While the appropriately titled #awesome represents Alex Machacek's third album in six years with his (similarly witty and self-effacingly monikered) FAT (Fabulous Austrian Trio), this trifecta of virtuosic Austrian musicians goes much further back. Both bassist Raphael Preuschl and drummer Herbert Pirker appeared on roughly half of the expat-Austrian/Los Angeles-based guitarist's acclaimed 2006 Abstract Logix debut, [sic], while Machacek and Preuschl can be heard together on the even earlier The Next Generation of Sound (Extraplatte, 2000).
In the intervening years between [sic] and Machacek, Preuschl and Pirker's first official release as FAT, FAT (Abstract Logix, 2012), the guitarist released a number of similarly impressive albums for the label, including 2007's Improvision and '10's especially impressive 24 Tales.

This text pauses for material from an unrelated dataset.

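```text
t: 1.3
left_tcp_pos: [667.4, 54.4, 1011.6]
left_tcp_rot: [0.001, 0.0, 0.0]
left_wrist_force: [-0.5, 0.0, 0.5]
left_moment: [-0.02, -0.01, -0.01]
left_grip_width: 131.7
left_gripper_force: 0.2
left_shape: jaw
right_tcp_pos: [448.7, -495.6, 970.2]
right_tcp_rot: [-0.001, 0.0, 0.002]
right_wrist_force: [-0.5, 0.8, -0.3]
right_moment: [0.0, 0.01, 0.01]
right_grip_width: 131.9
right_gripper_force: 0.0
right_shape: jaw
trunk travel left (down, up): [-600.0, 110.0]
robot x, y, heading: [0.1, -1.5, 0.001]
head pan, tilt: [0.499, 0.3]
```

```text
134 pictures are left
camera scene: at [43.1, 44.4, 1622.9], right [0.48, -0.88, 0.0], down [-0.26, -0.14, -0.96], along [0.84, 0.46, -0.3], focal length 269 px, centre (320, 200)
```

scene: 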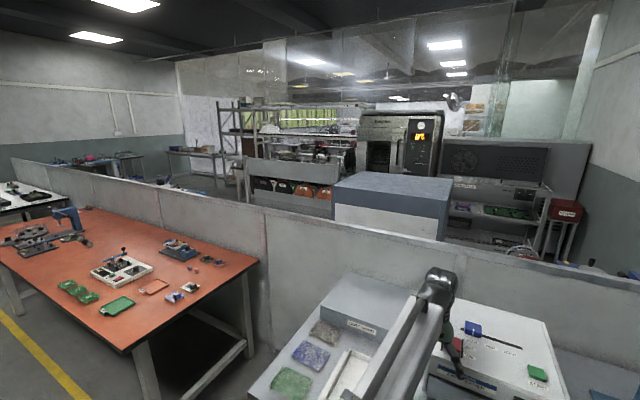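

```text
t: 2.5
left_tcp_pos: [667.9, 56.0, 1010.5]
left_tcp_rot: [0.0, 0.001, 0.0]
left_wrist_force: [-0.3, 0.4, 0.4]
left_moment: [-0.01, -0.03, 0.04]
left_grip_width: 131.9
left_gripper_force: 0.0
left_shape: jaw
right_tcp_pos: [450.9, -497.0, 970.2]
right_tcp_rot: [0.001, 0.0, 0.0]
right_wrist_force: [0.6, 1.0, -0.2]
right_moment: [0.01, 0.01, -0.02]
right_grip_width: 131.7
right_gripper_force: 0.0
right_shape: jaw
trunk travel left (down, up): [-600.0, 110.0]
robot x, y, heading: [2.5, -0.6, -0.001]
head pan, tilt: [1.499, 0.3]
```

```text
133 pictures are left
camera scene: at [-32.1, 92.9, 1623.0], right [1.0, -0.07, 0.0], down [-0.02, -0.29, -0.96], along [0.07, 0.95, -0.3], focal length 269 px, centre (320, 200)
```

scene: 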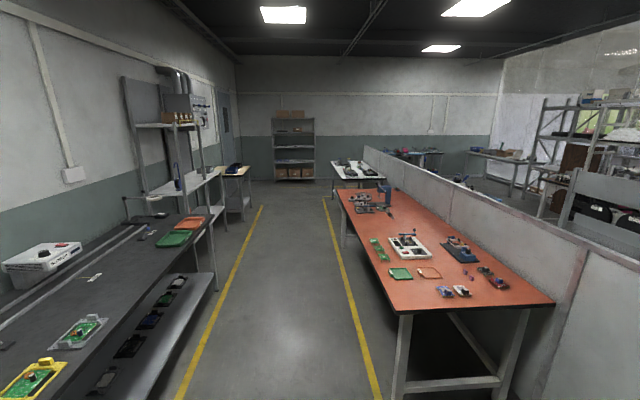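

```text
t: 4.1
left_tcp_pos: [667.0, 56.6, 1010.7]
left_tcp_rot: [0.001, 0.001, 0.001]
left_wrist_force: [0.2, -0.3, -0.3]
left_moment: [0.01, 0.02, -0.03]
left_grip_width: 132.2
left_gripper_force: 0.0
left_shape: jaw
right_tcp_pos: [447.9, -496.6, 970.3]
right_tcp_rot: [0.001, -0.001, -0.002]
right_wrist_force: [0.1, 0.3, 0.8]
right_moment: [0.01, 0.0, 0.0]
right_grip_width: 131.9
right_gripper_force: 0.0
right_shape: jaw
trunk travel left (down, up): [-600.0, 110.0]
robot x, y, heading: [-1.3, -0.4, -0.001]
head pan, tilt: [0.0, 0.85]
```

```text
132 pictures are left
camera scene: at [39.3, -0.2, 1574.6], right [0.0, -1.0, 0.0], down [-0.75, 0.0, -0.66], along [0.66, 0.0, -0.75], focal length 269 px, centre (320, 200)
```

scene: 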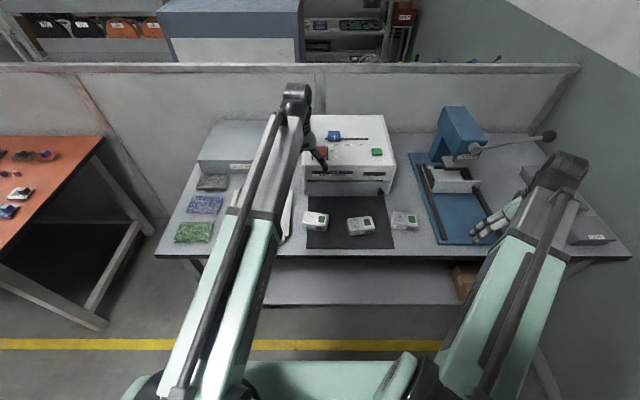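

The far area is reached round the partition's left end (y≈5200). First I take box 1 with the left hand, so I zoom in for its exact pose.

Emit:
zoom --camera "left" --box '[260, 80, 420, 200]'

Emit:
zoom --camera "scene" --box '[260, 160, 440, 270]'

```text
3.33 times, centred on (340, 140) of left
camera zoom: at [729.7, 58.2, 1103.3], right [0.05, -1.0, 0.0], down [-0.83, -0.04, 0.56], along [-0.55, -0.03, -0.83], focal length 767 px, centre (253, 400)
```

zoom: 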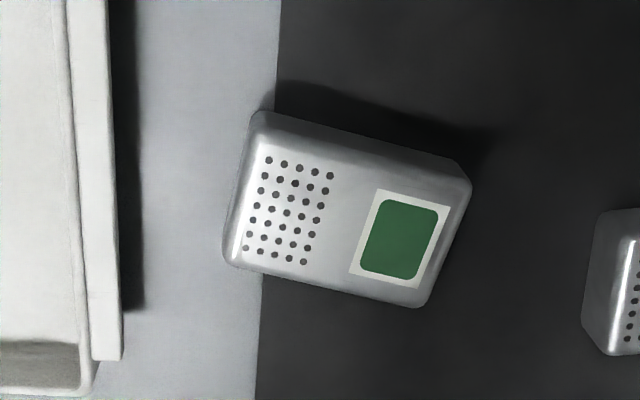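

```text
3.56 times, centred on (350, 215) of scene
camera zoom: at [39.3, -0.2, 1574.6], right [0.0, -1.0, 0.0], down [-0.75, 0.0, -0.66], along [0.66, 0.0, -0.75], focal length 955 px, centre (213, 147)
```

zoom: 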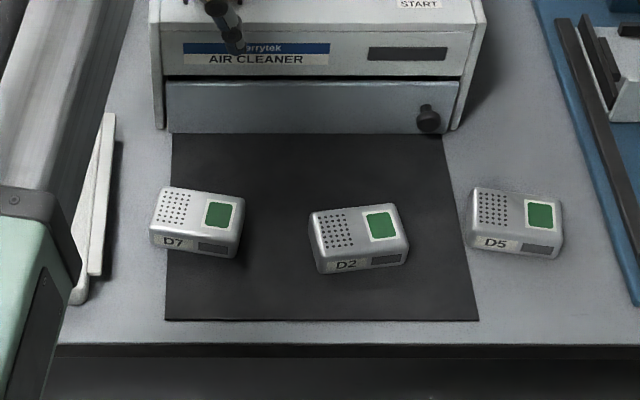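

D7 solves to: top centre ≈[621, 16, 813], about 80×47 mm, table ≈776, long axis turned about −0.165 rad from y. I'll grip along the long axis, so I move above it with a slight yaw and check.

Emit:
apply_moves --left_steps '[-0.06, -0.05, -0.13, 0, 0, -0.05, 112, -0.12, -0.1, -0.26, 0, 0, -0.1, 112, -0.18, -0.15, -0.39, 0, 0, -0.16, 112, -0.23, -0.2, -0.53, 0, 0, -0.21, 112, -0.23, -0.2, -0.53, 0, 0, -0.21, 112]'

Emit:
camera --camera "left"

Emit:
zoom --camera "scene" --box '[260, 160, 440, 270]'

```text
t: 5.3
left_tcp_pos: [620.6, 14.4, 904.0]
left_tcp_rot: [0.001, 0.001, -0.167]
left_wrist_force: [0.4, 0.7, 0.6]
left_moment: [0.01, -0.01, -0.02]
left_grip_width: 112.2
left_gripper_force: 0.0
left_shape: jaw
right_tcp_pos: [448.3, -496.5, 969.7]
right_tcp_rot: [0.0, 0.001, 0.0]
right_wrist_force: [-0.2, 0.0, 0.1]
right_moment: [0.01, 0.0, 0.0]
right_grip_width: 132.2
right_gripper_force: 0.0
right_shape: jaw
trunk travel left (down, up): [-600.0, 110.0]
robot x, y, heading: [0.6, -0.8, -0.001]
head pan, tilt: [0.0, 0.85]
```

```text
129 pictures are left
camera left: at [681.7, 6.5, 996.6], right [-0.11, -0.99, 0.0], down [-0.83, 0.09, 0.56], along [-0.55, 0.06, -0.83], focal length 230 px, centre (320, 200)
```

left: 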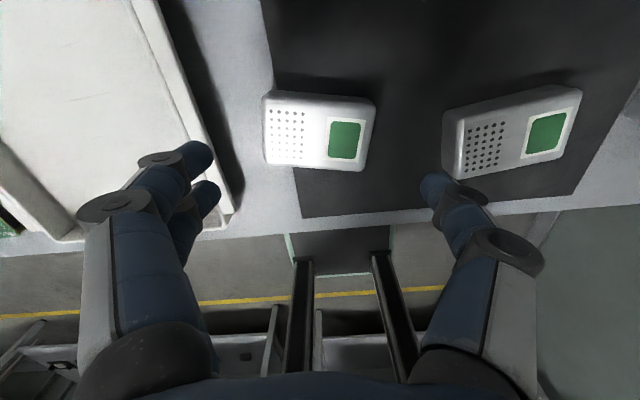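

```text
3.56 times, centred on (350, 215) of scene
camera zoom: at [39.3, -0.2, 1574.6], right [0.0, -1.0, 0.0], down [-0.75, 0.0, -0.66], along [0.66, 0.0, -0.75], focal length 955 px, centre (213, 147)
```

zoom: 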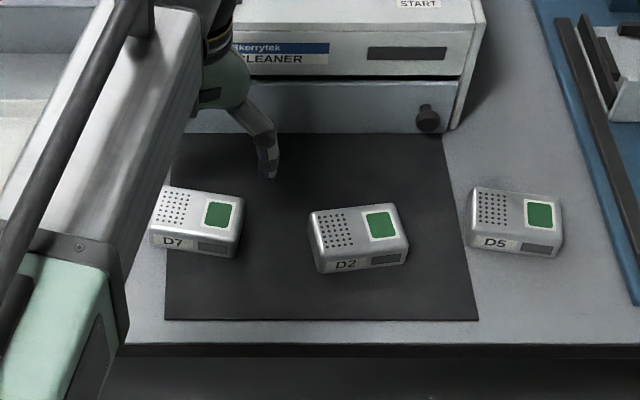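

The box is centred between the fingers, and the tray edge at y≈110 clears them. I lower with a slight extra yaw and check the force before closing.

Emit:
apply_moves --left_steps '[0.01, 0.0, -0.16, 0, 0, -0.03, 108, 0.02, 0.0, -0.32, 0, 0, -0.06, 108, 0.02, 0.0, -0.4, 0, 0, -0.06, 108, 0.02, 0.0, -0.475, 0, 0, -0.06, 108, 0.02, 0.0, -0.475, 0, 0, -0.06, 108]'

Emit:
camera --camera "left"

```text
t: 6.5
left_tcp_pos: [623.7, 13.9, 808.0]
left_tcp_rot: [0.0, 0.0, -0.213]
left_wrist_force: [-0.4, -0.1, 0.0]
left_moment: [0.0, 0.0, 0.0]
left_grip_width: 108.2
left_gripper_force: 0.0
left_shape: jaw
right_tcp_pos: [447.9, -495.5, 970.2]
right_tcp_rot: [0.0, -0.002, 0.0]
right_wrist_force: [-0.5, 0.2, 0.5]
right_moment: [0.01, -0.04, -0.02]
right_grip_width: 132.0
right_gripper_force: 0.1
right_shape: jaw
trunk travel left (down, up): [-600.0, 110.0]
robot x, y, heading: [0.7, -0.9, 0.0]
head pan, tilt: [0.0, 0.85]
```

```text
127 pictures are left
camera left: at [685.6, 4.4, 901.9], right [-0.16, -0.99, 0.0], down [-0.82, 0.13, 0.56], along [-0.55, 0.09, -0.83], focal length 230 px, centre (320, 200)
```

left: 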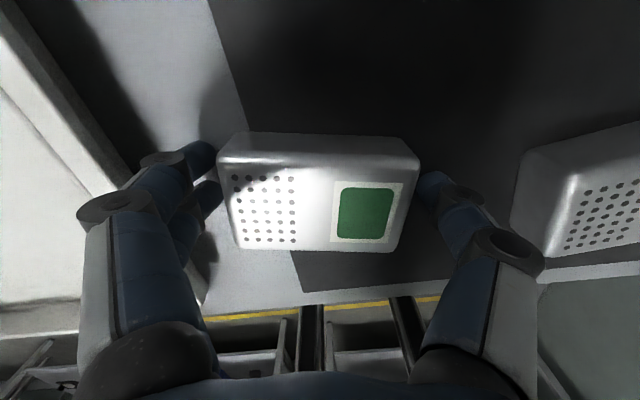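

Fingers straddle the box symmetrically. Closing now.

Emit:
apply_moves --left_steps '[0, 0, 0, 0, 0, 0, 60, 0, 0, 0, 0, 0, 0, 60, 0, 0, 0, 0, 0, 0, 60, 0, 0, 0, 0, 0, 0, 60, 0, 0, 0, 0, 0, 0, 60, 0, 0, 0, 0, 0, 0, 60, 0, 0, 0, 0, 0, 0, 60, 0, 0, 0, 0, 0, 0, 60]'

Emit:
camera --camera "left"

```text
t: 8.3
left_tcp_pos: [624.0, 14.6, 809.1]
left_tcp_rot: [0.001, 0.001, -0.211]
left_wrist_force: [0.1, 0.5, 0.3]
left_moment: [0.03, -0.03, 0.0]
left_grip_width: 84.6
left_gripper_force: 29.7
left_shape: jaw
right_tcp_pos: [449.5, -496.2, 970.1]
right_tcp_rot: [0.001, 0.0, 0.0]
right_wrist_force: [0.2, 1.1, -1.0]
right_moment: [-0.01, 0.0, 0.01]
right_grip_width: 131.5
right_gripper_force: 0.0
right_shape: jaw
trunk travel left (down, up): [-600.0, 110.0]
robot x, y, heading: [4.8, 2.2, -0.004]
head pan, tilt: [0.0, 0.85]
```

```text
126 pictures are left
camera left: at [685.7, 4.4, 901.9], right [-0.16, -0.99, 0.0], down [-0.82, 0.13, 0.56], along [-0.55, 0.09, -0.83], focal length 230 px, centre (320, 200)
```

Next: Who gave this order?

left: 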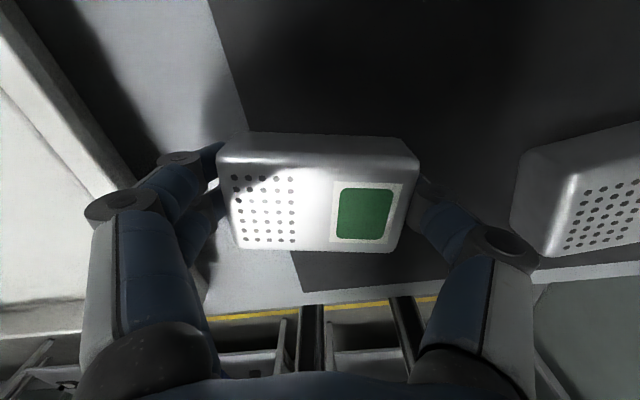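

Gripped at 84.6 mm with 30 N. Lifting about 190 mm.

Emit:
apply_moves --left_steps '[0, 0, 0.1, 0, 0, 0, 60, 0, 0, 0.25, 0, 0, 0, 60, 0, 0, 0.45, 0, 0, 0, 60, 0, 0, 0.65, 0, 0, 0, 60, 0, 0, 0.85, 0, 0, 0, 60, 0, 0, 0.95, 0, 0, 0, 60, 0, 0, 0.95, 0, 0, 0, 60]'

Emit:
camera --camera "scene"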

But with FAT it became clear that Machacek had found the perfect group for his appealing complex compositional constructs that, predicated on the guitarists's keen attention to sound, form and detail, also provide no shortage of space for freewheeling, dazzling improvisational élan and the trio's increasingly empathic interaction.
And so, with #awesome, Machacek's Fabulous Austrian Trio continues to move even further towards the more relaxed environs that defined (Living the Dream) (Abstract Logix, 2016), albeit with some differences. First and foremost, while (Living the Dream) moved FAT in a more egalitarian direction, compositionally speaking, with Preuschl contributing four of its eleven tracks, #awesome returns the writing focus to Machacek, who contributes nine of the album's ten tracks, with only the through-composed 53 seconds of "Turing" credited as "Preuschl's idea.'" Its unknown whether Machacek's guitar voicings were actually written by the bassist but, with Machacek delivering them alongside his band mates, this brief interlude and de facto introduction to Machacek's episodic "Holiday in Temelin" still feels as one with the rest of the album.
Yes, plenty has already been written about his roots in Allan Holdsworth's legato style and expansion upon the late guitarist's knotty harmonic voicings, but Machacek has long since asserted his own identity. Amongst many other things, Machacek's approach to harmony allows for shaping chord changes with internals that can, at times, ascend and descend concurrently in seemingly impossible ways. Similarly, much has also been spoken about the guitarist's penchant for Frank Zappa-informed writing, featuring episodic, rapid-fire compositional shifts that often feel more like complex collages that traverse a broad range of terrains than writing possessed of more straightforward form. But as the guitarist enters the south side of his forties, with a resume that includes Eddie Jobson's UKZ and semi-U.K. reunion, an ongoing teaching gig at LA's Musicians Institute and collaborations with British keyboardist/drummer Gary Husband, the late ex-King Crimson/Asia bassist/vocalist John Wetton and drummer Virgil Donati, amongst others, Machacek has long since emerged as a unique voice that is truly greater than the sum of its multifaceted musical touchstones.